Regarding how to define a high-risk client, Sullivan pointed out that the 2020 law directs financial institutions to focus on “higher-risk customers,” consistent with an institution’s risk profile. The high-risk designation may take new shape, given events abroad.
Firms will have to re-evaluate what constitutes a high-risk client and re-define their risk profiles in light of geopolitical and macroeconomic developments. And with growth in digital currencies, Sullivan said, those transactions have to be monitored, which “will require the Treasury and Internal Revenue Service to provide greater guidance to the private sector as to how the government intends to treat the tax implications of the possession and use of cryptocurrencies.”
The proposed changes further magnify the need for firms be on alert and assess risks relative to stated priorities. They must have plans to be in full compliance with what the authorities are signaling.
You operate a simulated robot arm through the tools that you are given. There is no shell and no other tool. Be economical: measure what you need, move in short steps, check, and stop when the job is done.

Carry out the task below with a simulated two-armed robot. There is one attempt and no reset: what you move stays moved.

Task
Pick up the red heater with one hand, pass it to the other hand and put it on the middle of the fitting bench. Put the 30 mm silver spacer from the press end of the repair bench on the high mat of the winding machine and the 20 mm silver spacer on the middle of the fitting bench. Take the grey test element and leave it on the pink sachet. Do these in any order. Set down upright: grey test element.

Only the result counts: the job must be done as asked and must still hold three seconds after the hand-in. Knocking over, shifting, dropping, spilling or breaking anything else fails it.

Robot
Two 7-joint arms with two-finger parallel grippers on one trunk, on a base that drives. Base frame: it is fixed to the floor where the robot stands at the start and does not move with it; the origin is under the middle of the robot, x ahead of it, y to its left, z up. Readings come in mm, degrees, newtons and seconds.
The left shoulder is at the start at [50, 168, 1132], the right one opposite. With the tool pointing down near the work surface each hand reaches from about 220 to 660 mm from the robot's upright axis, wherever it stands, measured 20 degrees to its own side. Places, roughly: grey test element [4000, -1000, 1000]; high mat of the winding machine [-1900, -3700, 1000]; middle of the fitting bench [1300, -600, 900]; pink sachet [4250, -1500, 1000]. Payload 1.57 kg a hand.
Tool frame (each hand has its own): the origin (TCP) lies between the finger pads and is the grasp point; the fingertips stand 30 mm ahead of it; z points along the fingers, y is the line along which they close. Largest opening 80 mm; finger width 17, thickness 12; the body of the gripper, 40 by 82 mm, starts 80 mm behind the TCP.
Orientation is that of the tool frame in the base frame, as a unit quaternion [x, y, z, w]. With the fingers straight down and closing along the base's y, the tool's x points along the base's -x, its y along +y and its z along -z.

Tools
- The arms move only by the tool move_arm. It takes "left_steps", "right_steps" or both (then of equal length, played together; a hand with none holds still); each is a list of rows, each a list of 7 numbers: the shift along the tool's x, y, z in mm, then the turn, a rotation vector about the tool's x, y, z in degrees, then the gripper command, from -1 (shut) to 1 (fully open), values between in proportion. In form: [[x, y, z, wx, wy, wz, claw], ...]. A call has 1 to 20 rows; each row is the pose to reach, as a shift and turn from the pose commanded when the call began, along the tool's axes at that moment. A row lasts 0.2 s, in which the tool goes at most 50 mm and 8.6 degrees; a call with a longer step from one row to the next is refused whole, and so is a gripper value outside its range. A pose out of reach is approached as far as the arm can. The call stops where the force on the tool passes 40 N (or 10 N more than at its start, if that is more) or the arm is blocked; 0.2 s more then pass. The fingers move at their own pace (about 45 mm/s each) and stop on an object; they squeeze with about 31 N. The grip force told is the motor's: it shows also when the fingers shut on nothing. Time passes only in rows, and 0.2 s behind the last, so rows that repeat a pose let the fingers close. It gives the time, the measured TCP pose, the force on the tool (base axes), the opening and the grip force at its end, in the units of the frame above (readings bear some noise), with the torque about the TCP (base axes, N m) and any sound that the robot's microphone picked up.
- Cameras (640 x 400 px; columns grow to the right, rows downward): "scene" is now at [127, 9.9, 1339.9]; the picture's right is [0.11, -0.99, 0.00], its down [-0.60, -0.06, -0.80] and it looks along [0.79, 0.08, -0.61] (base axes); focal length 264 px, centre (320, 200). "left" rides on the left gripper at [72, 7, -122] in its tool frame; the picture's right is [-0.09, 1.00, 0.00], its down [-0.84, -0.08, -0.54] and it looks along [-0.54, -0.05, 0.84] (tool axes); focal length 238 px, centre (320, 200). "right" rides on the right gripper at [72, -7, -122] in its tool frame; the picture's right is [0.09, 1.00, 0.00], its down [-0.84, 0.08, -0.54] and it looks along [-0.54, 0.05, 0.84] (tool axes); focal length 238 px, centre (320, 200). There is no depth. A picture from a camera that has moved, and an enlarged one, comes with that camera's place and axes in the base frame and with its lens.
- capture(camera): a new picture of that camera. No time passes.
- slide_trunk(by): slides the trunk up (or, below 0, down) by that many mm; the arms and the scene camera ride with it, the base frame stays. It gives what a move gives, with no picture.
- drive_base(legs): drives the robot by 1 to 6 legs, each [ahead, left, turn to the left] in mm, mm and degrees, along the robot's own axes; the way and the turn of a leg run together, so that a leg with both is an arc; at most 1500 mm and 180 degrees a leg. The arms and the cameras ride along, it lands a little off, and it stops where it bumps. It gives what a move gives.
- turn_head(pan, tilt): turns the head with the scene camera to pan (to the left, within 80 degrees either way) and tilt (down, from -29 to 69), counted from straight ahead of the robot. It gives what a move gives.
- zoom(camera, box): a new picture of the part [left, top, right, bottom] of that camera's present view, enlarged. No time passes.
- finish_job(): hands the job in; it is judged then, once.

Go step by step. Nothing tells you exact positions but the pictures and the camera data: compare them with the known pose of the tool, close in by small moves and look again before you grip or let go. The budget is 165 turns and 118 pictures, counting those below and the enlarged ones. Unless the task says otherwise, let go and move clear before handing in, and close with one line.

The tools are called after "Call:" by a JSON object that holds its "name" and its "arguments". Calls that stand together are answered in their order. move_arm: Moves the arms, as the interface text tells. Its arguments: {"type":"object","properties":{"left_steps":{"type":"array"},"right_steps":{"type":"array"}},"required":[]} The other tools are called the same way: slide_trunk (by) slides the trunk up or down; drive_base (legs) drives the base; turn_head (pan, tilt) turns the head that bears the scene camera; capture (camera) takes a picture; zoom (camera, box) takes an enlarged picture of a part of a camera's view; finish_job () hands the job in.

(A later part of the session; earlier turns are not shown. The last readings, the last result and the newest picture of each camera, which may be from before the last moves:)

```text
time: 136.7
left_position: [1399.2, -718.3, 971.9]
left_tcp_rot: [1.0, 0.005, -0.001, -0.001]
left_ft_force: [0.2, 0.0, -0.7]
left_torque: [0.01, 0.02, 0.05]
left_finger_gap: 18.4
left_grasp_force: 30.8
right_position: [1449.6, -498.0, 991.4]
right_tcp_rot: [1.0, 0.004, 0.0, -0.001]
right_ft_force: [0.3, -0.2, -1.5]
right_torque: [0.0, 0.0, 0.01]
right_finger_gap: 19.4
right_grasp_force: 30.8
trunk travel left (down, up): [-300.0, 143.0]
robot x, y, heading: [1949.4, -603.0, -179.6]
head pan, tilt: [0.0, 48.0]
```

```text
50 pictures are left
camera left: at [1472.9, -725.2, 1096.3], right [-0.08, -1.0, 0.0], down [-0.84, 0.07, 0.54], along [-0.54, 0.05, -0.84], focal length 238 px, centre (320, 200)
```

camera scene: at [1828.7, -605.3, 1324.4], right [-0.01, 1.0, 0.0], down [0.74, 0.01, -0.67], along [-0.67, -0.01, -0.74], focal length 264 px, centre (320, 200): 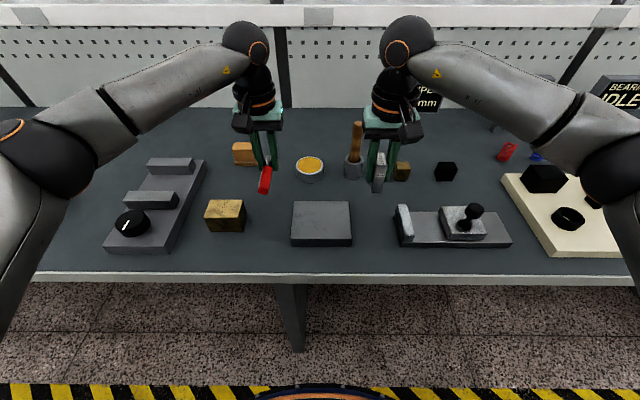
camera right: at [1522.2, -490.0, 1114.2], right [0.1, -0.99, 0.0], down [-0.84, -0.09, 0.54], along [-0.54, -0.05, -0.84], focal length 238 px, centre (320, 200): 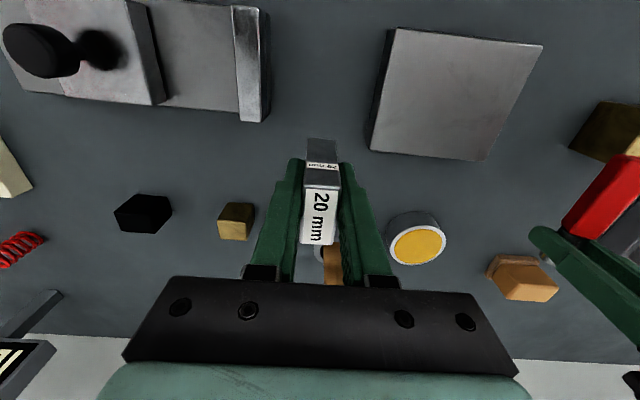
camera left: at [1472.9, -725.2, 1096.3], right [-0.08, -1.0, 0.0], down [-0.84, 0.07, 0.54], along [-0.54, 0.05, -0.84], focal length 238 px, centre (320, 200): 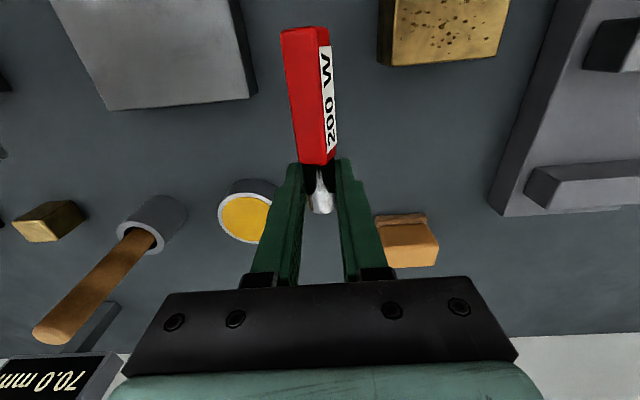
“Banks and traditional nonbank institutions such as securities and commodities market participants are used to robust AML compliance programs,” said Braden Perry, an attorney and partner with Kennyhertz Perry in Mission Woods, Kansas. “This is a signal that all covered companies must thoroughly assess their risk and evaluate which of the FinCEN priorities are applicable, while proactively monitoring their business for risk. A targeted and tailored plan is required and should be updated as the business and the environment evolve.”